Pick out each line below containing "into".

-- Start Recorded data --

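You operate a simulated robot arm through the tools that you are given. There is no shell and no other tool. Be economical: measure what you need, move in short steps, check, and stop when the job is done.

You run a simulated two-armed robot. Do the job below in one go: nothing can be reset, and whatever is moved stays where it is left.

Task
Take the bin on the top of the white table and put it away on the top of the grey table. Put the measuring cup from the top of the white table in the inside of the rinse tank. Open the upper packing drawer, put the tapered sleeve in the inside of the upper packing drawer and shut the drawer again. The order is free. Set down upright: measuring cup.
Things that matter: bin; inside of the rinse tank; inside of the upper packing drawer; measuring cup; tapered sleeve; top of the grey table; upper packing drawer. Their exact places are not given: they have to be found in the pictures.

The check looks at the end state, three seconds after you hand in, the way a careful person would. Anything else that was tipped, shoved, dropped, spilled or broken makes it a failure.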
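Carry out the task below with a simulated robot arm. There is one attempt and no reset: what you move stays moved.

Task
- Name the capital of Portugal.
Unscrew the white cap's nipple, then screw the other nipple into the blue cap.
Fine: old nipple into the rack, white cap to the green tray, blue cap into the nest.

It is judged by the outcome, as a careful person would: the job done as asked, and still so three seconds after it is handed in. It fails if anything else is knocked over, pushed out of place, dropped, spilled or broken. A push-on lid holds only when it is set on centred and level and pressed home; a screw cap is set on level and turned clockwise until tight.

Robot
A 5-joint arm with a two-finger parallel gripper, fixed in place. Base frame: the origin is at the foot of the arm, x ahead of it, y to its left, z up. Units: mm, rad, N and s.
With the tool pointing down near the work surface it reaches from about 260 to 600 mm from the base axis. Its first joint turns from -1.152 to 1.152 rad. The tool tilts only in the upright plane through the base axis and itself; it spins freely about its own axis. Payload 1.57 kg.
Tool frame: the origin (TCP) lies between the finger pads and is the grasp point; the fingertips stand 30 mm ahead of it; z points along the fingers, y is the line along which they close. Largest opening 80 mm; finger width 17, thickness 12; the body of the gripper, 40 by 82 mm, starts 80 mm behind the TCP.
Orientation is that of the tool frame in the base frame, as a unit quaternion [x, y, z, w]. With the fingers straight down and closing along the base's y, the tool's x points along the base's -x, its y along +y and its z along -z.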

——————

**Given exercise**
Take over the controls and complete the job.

-- End Recorded data --

**Complete answer**
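Unscrew the white cap's nipple, then screw the other nipple into the blue cap.
Fine: old nipple into the rack, white cap to the green tray, blue cap into the nest.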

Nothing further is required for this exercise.